Effective immunisation programs have led to a world closer to eradicating polio than ever, while measles vaccination has resulted in an 84% drop in deaths during 2000-2016. Last year, global coverage rates for the third dose of the diphtheria, tetanus, and pertussis vaccine (DTP3) reached 85%.
Despite these achievements, progress on immunisation has stalled in the current decade.
As of August 2018, 71 countries have yet to achieve the Global Vaccine Action Plan target of 90% or greater coverage of DTP3. In 2017, 19.9 million children under one did not receive the full three recommended doses of DTP3, and 20.8 million children were denied a single dose of measles vaccine.
Significant efforts and resources are dedicated to supporting, maintaining, and improving immunisation strategies to achieve the goals set by national and international health agencies. One of these is to achieve and maintain appropriate vaccine coverage to successfully control and eliminate vaccine-preventable infectious diseases.

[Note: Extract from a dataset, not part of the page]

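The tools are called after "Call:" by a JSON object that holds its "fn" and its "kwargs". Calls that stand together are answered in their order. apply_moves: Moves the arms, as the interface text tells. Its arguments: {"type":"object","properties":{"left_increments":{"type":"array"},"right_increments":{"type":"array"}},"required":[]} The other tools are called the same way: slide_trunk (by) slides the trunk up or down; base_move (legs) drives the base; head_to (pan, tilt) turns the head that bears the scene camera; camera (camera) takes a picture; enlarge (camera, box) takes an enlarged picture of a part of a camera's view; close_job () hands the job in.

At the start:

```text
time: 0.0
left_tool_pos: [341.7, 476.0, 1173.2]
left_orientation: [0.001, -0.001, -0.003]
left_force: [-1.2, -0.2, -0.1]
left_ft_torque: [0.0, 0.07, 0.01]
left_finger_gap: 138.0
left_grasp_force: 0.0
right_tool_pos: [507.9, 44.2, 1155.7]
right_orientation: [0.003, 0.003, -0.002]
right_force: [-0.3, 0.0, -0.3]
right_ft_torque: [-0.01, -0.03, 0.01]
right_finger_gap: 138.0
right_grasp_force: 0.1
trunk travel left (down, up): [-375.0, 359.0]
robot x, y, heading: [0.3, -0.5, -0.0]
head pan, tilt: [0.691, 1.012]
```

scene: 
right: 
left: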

However, maintaining a high-performance immunisation program is one of the most challenging public health objectives.
A number of issues have become real threats for maintaining coverage, running effective surveillance, and allowing immunisation programs to react in a timely manner to new problems. These include logistics management, underreporting and under-recognition of adverse effects following immunisation, reduction of public confidence in vaccinations, and lack of effective communication strategy for vaccine promotion.
One way forward is to adopt rapidly developing digital health tools that offer solutions to improve service delivery.
Digitisation can help boost providers’ capability to make immunisation health value chains more efficient and resilient. While efficiency improvements arising from streamlined resource flows result in additional funds for possible investments to improve service delivery, resilience needs redundancy for enhanced capacity and diversity to respond effectively to risks such a stock-outs for both supplier and user.
Digital tools are highly productive in several vaccine-related areas:
For improved decision support systems, leading to effective and efficient service deliver, GIS is a powerful tool to identify gaps and inequities in access to immunisation services, and to support better decision making around targeting immunisation resources. It helps integrate, visualise and analyse data on immunisation resources, population distribution and the connecting geographic environment (e.g. transport network, geographic barriers), as well as model accessibility to health services.
In a resource constraint settings, better integration of immunisation information system and CRVS (Civil Registration and Vital Statistics) data architecture has the potential to provide transformative improvements in both systems. Among these are streamlining and extending registration coverage, integrating data from multiple systems, and securely storing data at scale – all in a cost-effective way.
For example, health workers, by virtue of their extended reach, can notify civil registrars of births/deaths. In turn, health programs benefit from fully functioning CRVS data because it makes real-time data available to expand immunisation coverage.
A digital architecture is essential to attain interoperability between health programs, CRVS, and related systems such as unique health identifiers.
Interoperability requires developing protocols to share information and data. This covers master patient indexes, electronic health records and registries, health management information systems, health IDs, and population censuses, to name a few.
To achieve interoperability, it is imperative to work with communities to address issues of confidentiality, privacy, and data security within a sound legal and governance framework. Joint capacities and human resources need to be developed to implement the innovations.
For instance, training materials can be adopted to diverse settings alongside institutional mechanisms for capacity development, with a particular focus on immunisation and CRVS interoperability. Social workers, case managers, school employees, and community health workers must be trained on notifications of births/deaths to ensure these are officially registered according to international standards.
Finally, a logistics management information system (LMIS) provides data on vaccine supply and demand, which can be used to reach more children with greater efficiency.
As vaccines become more expensive and demand greater storage capacity at every level of the cold chain, countries must keep lower stock levels, reduce wastage, accurately forecast vaccine requirements, and prevent equipment failure. This requires a consistently high standard of supply chain management, which can only be achieved if all the links comply with current standards for storage and distribution.
Digitisation can improve LMIS via standardised data collection, quick data transmission throughout the system, error reduction, and automated reports that elucidate the best course of action. Strong vaccine supply chains ensure that children have access to the right vaccines, at the right time, in the right place.
(The writer is Health Specialist, Sustainable Development and Climate Change Department, ADB.)